Un calo della produzione molto problematico, anche per la tenuta interna del paese.
Da qui la firma di un accordo per altre due perforazioni con Eni, per aumentare la produzione interna, e la firma un maxi accordo con Israele, per garantirsi forniture stabili e di lungo periodo
Cosa comporta la firma dell’accordo con Israele?
Vediamo un po’3:
<<Per Israele, l’operazione consolida il ruolo di esportatore energetico regionale e rafforza i legami con Il Cairo, che da anni importa gas per il proprio fabbisogno e per il rilancio delle esportazioni di GNL. Per l’Egitto, invece, è una scommessa di lungo periodo che garantisce forniture fino a metà secolo.

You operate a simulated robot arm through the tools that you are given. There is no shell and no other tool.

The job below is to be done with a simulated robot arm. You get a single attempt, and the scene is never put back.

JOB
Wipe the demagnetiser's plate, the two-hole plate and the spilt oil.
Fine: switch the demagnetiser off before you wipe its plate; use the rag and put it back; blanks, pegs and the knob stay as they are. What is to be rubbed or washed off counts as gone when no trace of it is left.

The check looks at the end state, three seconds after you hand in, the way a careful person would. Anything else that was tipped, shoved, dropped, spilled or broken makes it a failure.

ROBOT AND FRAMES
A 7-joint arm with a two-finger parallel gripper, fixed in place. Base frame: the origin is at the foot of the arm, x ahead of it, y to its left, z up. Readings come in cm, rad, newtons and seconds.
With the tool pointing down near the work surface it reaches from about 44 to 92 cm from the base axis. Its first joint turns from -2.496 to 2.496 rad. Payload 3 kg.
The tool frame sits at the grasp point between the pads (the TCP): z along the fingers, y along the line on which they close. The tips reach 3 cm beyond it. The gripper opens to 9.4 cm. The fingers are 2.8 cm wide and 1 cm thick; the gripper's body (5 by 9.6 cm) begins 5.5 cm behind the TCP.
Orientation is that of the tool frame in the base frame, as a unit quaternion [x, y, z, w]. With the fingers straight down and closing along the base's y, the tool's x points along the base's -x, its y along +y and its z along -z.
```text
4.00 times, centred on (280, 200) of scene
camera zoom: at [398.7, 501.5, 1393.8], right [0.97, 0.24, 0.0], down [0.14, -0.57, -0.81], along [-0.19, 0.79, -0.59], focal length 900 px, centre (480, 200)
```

Ma sul piano politico il segnale è di tutt’altro tenore: mentre la crisi umanitaria a Gaza continua e il dibattito internazionale resta impantanato su sanzioni e condanne, due partner regionali rinsaldano rapporti economici miliardari. Un promemoria concreto di come, per molti governi arabi, il pragmatismo energetico e finanziario prevalga nettamente sulla solidarietà proclamata verso la popolazione palestinese. >>
Non solo4:
<<Fino al 2022, l’Egitto coltivava ambizioni da hub energetico per il Mediterraneo: utilizzando i propri terminali di liquefazione di Idku e Damietta, puntava a esportare gas, proprio grazie anche a forniture dai giacimenti israeliani e ciprioti. Ma la crisi produttiva interna ha ribaltato il paradigma. Da potenziale fulcro delle esportazioni, il Cairo si ritrova oggi a importare in modo strutturale per garantire energia alla propria popolazione e sostenere un’economia già fragile.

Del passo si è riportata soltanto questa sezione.